Georgia’s ethics commission has fired another executive secretary. The commission voted 4-0 to dismiss Holly LaBerge after a judge ruled last week she had failed to produce documents in a whistleblower lawsuit filed by the previous director of the ethics commission.

Fulton County Superior Court Judge Ural Glanville fined LaBerge $10,000. He said she didn’t turn over a memo in which she alleged she was pressured to resolve an ethics case involving Gov. Nathan Deal.

Speaking on a conference call, the commission’s chair, Hillary Stringfellow, cited the ruling in her motion to terminate LaBerge.

“The judge’s ruling last week regarding her conduct, which Judge Glanville concluded was dishonest and nontransparent, fundamentally conflicts with the mission and purpose of this commission and therefore with her own duties and responsibilities as secretary,” she said to commissioners during the meeting.

In April, the previous executive secretary, Stacey Kalberman, won her lawsuit alleging she had been forced out of her job. The case has had a second life because after the verdict, it emerged her lawyers weren’t given LaBerge’s memo. Some argue the absence of the memo allowed Gov. Deal to avoid testifying.

Critics of the agency say the leadership change is only the tip of the iceberg. William Perry heads Common Cause Georgia, a watchdog group.

“She was a central figure in this drama and needed to exit the stage a long time ago and now that she has, I will say it’s a positive step but a very small step toward the real reform the entire agency needs,” he said in an interview.

The decision announced via conference call was made after an executive session. None of the commissioners were present in the office, and the only people attending the meeting in person were staff members, reporters, and a representative of the state Department of Audits, which is conducting a performance audit of the agency.

Perry with Common Cause thinks the ethics scandal may bring much needed pressure on lawmakers to act.

“It seems like the only time we get movement in the ethics world is when they are fearful of something,” Perry said of state lawmakers. “I think their reputations are on the line for being part of producing this mess that we’ve got now. Hopefully they will finally to step up and clean this thing up.”

Otherwise, he said it won’t matter who gets appointed next as executive secretary. His organization has proposed moving the agency into the judicial branch, changing its funding source, and stripping lawmakers of their power to appoint commission members.
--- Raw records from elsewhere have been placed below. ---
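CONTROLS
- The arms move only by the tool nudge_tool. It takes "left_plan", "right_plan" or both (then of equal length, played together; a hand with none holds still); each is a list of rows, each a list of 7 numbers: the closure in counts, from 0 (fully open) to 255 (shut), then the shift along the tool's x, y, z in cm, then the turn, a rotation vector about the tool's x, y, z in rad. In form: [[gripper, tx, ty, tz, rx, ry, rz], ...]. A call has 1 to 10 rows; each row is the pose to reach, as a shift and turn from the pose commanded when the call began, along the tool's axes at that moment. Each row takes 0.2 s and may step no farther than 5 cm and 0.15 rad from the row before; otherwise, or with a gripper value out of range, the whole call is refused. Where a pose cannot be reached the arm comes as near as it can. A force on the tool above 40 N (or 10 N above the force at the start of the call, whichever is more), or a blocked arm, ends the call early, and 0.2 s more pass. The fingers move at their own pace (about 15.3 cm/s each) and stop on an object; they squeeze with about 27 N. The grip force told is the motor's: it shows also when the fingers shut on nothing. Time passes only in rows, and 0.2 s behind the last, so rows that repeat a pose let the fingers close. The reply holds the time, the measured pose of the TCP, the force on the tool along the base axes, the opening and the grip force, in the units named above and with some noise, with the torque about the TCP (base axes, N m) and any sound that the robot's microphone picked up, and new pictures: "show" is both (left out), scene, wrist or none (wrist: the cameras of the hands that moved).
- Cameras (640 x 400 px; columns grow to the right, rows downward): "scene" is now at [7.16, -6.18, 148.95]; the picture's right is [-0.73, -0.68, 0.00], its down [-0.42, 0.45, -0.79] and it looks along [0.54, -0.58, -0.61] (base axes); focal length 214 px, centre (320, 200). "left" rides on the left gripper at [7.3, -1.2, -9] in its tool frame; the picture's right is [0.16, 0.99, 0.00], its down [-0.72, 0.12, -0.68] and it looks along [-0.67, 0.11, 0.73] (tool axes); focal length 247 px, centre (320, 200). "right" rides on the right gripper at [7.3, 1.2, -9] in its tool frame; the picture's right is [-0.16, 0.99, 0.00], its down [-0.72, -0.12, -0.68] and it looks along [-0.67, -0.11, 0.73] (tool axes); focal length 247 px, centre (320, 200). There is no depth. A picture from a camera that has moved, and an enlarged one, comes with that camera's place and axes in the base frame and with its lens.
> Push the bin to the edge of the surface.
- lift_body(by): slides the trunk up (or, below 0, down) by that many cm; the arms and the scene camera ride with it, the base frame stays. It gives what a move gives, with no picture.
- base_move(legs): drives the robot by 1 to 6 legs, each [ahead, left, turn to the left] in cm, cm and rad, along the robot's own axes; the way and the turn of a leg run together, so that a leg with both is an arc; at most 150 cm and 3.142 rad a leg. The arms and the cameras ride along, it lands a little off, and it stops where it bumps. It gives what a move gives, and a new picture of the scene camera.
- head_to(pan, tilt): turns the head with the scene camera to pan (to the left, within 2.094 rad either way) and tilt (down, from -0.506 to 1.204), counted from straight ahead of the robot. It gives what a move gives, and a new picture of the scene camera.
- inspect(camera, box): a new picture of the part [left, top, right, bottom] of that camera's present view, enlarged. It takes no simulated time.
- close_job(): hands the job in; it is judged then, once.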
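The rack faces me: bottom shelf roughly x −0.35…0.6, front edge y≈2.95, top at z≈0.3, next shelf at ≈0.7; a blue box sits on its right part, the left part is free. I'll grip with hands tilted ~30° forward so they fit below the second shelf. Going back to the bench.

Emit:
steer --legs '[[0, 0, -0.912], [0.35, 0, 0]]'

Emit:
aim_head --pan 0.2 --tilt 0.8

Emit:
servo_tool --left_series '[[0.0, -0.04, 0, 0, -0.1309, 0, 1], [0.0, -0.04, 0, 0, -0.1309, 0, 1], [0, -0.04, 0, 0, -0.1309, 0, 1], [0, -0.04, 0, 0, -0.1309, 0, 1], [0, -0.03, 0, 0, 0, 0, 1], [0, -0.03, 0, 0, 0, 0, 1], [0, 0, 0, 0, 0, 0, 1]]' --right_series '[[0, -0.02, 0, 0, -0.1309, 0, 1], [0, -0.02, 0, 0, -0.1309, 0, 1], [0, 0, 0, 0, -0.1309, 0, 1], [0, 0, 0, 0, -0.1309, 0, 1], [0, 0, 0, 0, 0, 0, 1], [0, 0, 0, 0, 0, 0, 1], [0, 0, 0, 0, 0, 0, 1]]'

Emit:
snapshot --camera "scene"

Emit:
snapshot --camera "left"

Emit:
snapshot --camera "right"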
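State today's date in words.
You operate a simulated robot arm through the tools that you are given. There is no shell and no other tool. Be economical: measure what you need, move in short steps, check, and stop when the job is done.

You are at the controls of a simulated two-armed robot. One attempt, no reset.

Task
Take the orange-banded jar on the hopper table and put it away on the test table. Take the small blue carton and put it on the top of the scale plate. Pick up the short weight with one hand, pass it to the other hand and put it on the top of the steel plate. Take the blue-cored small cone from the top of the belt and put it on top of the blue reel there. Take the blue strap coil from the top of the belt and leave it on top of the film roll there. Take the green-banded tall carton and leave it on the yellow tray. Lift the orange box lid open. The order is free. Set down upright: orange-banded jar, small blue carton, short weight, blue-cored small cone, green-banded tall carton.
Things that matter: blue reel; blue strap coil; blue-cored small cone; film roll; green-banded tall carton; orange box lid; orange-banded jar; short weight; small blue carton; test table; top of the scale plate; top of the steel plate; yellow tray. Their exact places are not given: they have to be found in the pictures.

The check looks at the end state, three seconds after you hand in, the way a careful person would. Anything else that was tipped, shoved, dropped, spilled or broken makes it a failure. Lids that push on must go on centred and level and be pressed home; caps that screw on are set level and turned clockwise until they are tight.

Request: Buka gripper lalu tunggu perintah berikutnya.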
It’s been a tough year for the ethics commission, also known as the Georgia Government Transparency and Campaign Finance Commission. Kalberman won more than $1 million in a jury verdict after suing for being pushed out of her job. She has said she was fired because she was investigating potential wrong-doing in Deal’s election campaign.

Kalberman has said the aborted investigation had uncovered “troubling irregularities” with Deal’s campaign financial disclosures.

In an interview with GPB-TV’s On The Story in June, she said the Governor and the Speaker of the House appoint members of the state ethics commission, and that’s like asking the fox to guard the henhouse.

“The people who choose the people on the ethics commission are those same people that are regulated,” she said.

Three other complaints were quickly settled following her verdict. According to the settlements released by Attorney General Olens, the state is paying $1 million to the commission's former deputy, Sherry Streicker, $410,000 to former IT specialist John Hair and former staff attorney Elisabeth Murray-Obertein will receive $477,500.

A spokeswoman for Deal said the Governor had nothing to do with the ethics cases.

"While the Governor's Office has no say over personnel matters at the campaign finance commission, Gov. Deal has repeatedly said the current system is broken and needs major overhaul," she said in a statement. "For his second term, he has proposed a comprehensive reform plan that will remove any appearance of conflict of interest by ensuring no elected official's case is reviewed by appointees from his or her branch of government.

Deal’s opponent in the gubernatorial race, Democrat Jason Carter, has made the scandal a centerpiece of his campaign.

In a statement Monday, his campaign said LaBerge “was recommended for the position by the governor’s office. She took the job while the governor was under a major ethics investigation, which she subsequently quashed. The governor later praised her work in a personal letter of recommendation. Had LaBerge or the Attorney General’s office revealed the hidden documents during a whistleblower suit earlier this year, Gov. Deal may have been compelled to testify about his role in the cover-up of a major ethics investigation into his campaign.”

The ethics commission will have to replace LaBerge but it provided no details on when it will do so. A call to Stringfellow wasn’t returned.